As Central Asia's authocratic rulers (with shaky Kyrgyzstan being the perennial, useful exception) quarrel among one another, the United States military is desperate not to have the NDN interrupted as Pakistan's security environment has morphed into an undeclared civil war pitting urban suicide bombers against ham fisted counterinsurgency in the rural FATA. The Tehrik-e-Taliban Pakistan attacking supply lines there and putting NATO equipment in regular jeopardy is requiring increased dependence on still evolving Central Asian logistical hubs hampered by local political disputes within Central Asia and logistical limitations inherent in the vastness of the NDN. Russia is playing both sides in that it is happy to have NATO containing the Taliban for the time being maintaining a depleting status quo yet pressures Central Asian presidents about NATO quitting their countries and evaluates the region for the reintroduction of Russian forces within the auspices of the CSTO and various bilateral security frameworks (although when asked to intervene in Kyrgyzstan, it has balked). Uzbekistan is the geographic hub of Central Asia which views all of the adjoining republics as its spokes giving it a self-appointed position of natural leadership. It is also undeniably both the demographic heart of the region and the Turkic-Persian historical core of Central Asia. Tashkent is asserting its current isolationist tendencies through its own aspiring energy independence and playing competing, larger players off of one another. Karimov's have his cake and eat it too strategy may forming a de facto alliance of necessity among Kazakhstan, Kyrgyzstan, and Tajikistan. These Soviet successor states remain ham strung by the congenital nature of their Stalin-era cartography and continue to be viewed by outside powers and as grand realm to be subtly conquered. All of Central Asia's leaders, and great powers both near and far, have insured that nothing here is written in stone in this realm of naked, eternal competition.

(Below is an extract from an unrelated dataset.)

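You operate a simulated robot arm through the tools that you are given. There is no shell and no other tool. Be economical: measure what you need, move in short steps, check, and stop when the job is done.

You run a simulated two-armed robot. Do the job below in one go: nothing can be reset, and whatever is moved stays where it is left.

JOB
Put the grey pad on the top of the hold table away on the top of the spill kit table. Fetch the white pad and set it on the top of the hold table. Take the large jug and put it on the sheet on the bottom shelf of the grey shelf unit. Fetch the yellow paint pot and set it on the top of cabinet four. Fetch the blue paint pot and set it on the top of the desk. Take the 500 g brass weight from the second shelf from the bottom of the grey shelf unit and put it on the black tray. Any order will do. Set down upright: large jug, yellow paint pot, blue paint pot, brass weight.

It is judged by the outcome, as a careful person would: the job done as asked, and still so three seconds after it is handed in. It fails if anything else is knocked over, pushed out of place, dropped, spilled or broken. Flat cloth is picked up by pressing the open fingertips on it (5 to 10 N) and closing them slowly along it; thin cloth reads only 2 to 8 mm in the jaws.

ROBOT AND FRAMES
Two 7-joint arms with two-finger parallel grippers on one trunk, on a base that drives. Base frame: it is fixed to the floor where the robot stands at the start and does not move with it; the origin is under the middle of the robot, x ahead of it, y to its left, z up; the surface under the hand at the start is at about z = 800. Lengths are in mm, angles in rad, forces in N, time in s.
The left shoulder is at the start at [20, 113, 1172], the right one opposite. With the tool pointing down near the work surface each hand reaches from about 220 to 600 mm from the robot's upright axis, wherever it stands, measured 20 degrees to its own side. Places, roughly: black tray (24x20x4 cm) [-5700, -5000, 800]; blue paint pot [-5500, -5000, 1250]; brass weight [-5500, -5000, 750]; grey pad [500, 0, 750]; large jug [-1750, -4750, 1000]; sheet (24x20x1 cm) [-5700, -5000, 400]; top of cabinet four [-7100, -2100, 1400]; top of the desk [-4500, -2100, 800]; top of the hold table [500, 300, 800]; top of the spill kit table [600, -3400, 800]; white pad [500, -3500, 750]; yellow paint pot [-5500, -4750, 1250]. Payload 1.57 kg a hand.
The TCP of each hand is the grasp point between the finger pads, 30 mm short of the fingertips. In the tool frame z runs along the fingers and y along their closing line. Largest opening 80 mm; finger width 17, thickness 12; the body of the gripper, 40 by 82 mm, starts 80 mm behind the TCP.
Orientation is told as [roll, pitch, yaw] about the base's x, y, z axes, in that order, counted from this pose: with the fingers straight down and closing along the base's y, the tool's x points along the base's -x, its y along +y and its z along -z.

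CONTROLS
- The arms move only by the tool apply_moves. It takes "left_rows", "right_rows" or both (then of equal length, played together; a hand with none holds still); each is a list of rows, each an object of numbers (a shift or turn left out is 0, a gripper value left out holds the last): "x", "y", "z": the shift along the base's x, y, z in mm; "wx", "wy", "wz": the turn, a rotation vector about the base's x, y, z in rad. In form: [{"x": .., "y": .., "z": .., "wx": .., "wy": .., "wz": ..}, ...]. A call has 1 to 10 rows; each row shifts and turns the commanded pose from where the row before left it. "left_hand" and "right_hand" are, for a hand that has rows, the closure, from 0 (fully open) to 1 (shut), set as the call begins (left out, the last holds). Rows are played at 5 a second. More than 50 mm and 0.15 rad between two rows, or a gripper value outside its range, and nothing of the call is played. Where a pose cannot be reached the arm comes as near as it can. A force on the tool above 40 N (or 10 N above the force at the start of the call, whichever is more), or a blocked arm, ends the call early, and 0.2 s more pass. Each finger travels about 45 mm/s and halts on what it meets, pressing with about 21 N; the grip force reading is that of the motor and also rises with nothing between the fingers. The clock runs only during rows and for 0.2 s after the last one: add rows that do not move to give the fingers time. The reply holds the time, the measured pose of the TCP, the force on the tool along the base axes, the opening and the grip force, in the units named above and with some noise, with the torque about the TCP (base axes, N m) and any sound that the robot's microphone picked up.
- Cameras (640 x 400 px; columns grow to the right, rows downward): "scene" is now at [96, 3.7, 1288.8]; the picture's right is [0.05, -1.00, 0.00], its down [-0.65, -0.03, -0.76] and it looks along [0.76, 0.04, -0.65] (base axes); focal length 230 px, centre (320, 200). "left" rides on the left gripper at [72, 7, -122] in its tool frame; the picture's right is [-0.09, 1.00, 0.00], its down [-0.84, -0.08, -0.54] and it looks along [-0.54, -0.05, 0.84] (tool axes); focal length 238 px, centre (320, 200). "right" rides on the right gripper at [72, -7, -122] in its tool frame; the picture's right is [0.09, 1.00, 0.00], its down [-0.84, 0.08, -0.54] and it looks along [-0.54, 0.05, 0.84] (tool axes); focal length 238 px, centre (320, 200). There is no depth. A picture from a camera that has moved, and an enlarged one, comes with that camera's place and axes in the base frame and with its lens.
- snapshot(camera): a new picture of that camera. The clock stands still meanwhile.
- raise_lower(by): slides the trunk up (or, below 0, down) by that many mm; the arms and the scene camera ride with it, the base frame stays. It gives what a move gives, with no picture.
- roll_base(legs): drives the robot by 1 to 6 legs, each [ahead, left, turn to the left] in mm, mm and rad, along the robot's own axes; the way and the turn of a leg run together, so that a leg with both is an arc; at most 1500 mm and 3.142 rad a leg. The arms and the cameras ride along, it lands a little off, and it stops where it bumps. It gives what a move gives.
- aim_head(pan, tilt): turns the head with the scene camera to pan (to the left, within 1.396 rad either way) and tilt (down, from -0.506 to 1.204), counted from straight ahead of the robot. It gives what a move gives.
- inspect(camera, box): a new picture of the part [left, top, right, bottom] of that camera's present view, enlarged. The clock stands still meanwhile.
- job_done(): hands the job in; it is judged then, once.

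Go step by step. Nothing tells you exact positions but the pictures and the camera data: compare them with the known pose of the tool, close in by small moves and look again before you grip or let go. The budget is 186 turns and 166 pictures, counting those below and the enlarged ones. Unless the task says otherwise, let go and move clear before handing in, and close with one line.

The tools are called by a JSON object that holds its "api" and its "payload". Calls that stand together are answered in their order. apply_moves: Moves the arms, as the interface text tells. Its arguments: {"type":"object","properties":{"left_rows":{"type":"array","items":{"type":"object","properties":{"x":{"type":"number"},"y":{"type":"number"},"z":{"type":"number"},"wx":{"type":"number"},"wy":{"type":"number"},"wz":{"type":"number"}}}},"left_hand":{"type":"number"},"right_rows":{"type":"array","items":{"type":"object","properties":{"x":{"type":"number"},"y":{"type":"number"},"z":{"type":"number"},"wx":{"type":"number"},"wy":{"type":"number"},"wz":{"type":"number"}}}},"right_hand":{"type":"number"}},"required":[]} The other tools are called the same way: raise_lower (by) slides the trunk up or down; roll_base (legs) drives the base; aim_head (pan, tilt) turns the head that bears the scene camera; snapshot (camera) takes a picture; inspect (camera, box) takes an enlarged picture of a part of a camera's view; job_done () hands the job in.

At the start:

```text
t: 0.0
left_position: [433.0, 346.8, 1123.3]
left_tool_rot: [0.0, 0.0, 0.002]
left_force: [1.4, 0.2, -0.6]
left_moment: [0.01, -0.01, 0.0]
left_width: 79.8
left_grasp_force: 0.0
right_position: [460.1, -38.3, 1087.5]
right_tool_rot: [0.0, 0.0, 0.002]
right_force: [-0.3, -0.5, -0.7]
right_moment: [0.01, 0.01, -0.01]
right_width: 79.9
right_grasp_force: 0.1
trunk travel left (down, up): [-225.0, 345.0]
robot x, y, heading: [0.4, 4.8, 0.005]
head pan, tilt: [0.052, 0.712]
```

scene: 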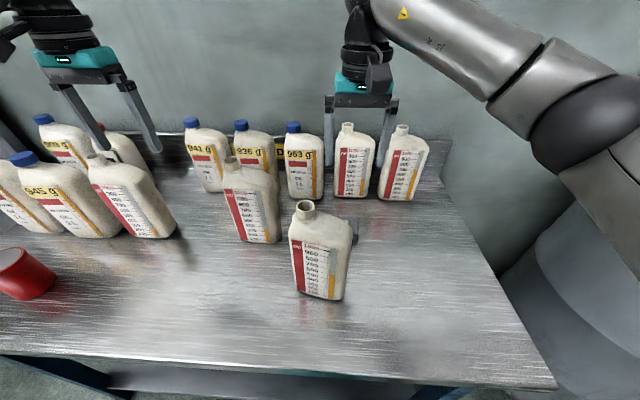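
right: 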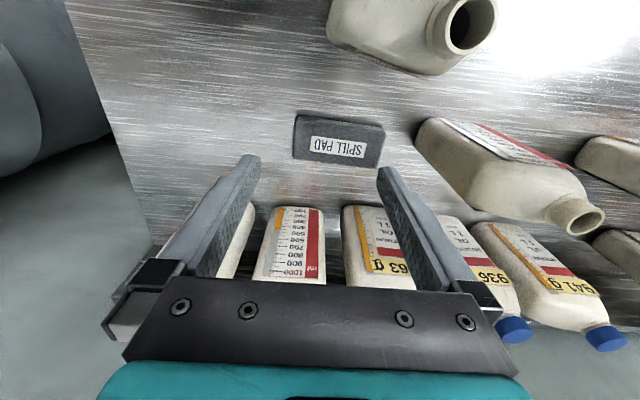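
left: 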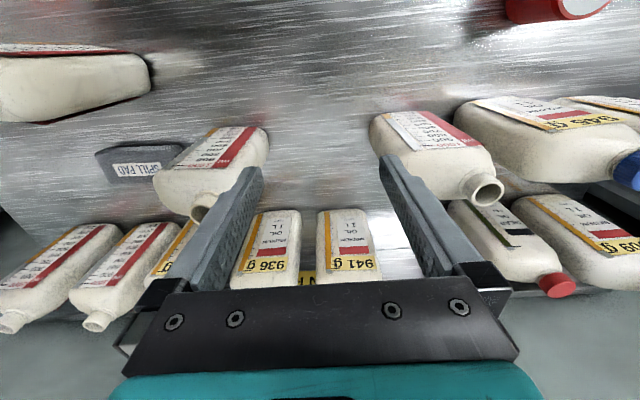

Notes:1. Along with the American drawdown slated for July 2011, the Netherlands having withstood 24 fatalities since its presence began in Uruzgan Province in 2006, has announced its withdrawal to appease a casualty-averse Dutch public and shore up an awkward Dutch governing coalition. Canadian and Polish forces may follow suit in the coming years while many other Alliance contributors are discussing their own exit strategies, which might inadvertently increase the difficulty of the planned American troop decrease.